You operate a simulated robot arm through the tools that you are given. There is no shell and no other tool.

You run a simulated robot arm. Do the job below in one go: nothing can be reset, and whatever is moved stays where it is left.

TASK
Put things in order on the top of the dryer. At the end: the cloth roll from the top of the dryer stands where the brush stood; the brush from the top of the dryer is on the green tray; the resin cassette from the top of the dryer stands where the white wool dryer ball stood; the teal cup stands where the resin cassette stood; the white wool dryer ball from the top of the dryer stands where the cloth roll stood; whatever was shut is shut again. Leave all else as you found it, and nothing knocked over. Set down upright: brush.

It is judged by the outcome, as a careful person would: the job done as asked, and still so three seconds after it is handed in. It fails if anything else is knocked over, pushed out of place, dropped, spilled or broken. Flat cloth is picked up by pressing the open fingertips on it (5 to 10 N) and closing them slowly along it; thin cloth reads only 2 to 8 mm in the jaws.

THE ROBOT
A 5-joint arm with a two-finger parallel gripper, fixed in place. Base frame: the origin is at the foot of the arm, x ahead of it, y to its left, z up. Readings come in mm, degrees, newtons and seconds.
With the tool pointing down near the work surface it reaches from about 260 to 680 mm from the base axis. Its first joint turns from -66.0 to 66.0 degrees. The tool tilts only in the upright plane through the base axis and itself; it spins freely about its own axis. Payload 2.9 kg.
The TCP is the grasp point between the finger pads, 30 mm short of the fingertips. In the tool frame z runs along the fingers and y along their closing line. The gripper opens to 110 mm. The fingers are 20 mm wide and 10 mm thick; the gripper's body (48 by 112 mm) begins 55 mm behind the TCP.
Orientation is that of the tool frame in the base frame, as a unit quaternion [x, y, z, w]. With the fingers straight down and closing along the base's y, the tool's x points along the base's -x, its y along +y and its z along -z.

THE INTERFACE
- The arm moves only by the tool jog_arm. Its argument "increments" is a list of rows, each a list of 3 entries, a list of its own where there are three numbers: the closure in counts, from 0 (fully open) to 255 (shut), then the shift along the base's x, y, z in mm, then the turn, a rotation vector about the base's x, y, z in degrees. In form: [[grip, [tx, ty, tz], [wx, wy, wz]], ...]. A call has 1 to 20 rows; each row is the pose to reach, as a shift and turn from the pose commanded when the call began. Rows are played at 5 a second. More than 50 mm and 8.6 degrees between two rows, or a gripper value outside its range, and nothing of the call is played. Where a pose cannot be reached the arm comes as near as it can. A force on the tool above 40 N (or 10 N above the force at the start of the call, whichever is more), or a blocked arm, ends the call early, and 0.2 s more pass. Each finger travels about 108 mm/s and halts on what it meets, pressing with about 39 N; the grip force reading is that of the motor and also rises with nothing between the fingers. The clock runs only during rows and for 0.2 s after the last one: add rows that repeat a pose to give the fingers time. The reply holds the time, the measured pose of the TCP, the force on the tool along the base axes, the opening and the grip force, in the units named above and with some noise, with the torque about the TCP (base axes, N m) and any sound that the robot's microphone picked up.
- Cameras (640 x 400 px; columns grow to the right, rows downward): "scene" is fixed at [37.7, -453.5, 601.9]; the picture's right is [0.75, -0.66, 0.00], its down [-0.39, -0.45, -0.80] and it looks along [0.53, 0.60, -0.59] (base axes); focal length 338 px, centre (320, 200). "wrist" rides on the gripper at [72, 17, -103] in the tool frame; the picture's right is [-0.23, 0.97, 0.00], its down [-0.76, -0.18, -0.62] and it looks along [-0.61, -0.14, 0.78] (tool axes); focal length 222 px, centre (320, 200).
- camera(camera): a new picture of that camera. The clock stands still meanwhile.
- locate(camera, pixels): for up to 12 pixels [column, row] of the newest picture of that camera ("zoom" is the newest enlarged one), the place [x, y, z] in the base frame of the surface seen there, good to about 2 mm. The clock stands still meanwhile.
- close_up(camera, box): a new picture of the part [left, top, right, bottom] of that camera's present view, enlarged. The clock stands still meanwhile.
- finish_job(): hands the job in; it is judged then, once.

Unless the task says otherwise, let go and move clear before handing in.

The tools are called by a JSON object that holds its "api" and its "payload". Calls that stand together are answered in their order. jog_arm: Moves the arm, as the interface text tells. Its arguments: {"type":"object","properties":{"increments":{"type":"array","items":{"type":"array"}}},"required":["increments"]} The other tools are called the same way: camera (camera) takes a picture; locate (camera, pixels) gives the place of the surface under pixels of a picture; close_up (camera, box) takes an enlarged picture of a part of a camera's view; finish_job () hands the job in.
*****
Go on with the document section that begins "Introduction" from its last line.

- DOCUMENT SECTION
*****
Introduction
Populous and developing cities in Iran, such as Tehran, face increasing flood risks. Climate change, increased intensity of sudden rainfall, urbanization and land use change, and lack of development of appropriate flood management infrastructure have led to an increase in the occurrence of flash floods. These floods can lead to widespread damage to urban infrastructure, disruption of transportation arteries, financial and human losses, environmental pollution and a reduction in the quality of life of citizens. Therefore, in order to effectively manage urban floods, it is essential to use appropriate methods and tools for flood hazard and risk analysis. In this regard, flood zoning is considered one of the important tools for analyzing flood risk and then planning to reduce it and increase urban resilience. This technique is more challenging in urban areas than in riverine areas or floodplains due to the density of buildings, streets, and other urban infrastructure. In this study, flood zoning was conducted for districts 21 and 22 of Tehran, which lack a suitable surface water collection network. As a novelty, we combined rainfall-runoff modeling with two-dimensional hydrologic modeling to analyze flood conditions in these districts.

Methods
This study used numerical methods to simulate rainfall-runoff processes and flood zoning for districts 21 and 22 of Tehran. The study was conducted in three steps: 1) Hydrological modeling for simulating precipitation-runoff processes using the hydrologic modeling system (HEC-HMS), 2) Two-dimensional hydraulic modeling to investigate flood flow propagation in urban areas using MIKE21 and FLO-2D models, 3) Analyzing the results and assessing the effects of flooding on urban infrastructure and transportation arteries.
In the first step, the HEC-HMS model was used to estimate the amount of runoff entering the urban area from the northern mountains of Tehran. Design rainfall with a 50-year return period was determined and trended for mountainous and urban areas. In the next step, the MIKE21 model was used to simulate surface flows resulting from runoff entering the city and the FLO-2D model was used to examine the distribution of excess precipitation over urban surfaces. The reason for using the FLO-2D model was that the MIKE21 model alone was not able to convert excess precipitation on urban surfaces into a flood zone. The equations used in hydraulic models include continuity and momentum equations. To investigate flood behavior and identify flood-prone areas, a triangular computational area with dimensions of 5 m2 for ​​rivers and canals and dimensions of 25 m2 in other areas was discretized and solved using numerical methods. The digital elevation model of the region was based on a combination of river and canal mapping data and GeoEye satellite images with a spatial resolution of 1m2.

Results
Modeling results showed that under 50-year rainfall conditions, 8% of Tehran’s 21st and 22nd districts will be affected by flooding. In these areas, the maximum flood depth was estimated at 11.8 meters in the Vardavard River, and the maximum flow speed was estimated at 4.5 meters per second at the beginning of Hashemzadeh Street (south of Kharrazi Highway). Based on the model results, the following routes will be particularly affected by flooding:
Major highways: Kharrazi, Fahmideh, Lashkari, Hamedani,and Fath highways will face severe runoff at several points; Tehran-Karaj Subway: In some areas, especially south of Arash Kamangir Park, there is a risk of flooding and disruption to the operation of the subway; Main boulevards: Hashemzadeh, Jangalban, Jozani and Tabiat boulevards, which are located around the Chitgar Lake, are among the main flood routes; Commercial and service centers: Farhang Fruit and Vegetable Market, Imam Hussein Mosque, Sharif University Town, and Vardavard Boulevard are among the areas that are within the flood zone.
*****
- FINAL RESULT
In addition to the above, flooding due to a 50-year rainfall event will lead to waterlogging conditions in districts 21 and 22. This indicates that, due to the absence of a water collection network, the likelihood of flooding and the resulting damage increases dramatically.

Conclusion
To reduce the risk of flooding in districts 21 and 22 in Tehran, it is important to build a surface water collection system. The design of this system should be based on the topography, soil type and permeability of the area. By using high-precision data such as satellite images with high spatial resolution (e.g. world view satellite images), the accuracy of flood zones can be increased. Simulating flood conditions in case of implementing the surface water collection network and comparing it with the current situation can help to modify and optimize the proposed designs. Using the model prepared in the Tehran Flood forecasting and warning system helps citizens and urban institutions be aware of flood hazards and reduce their risk. Given the flood zones, urban development policies should be adjusted in a way that prevents the increase of construction in flood-prone areas.

Ethical Considerations
Compliance with ethical guidelines
There were no ethical considerations to be considered in this research. 

Funding
This article was extracted from a research project funded by the Tehran Disaster Mitigation and Management Organization.

Authors' contributions
Visualization and software: Jafar Yazdi and Mohammad Shahsavandi; Conceptualization, methodology, validation, formal analysis, investigation, resources, data collection, writing the original draft, review, editing and supervision: Jafar Yazdi; Project administration: Ali Nasiri, Esmaeil Salimi and Morteza Delfan; Funding acquisition: Ali Nasiri, Esmaeil Salimi and Morteza Delfan.

Conflicts of interest
The authors declared no conflict of interest.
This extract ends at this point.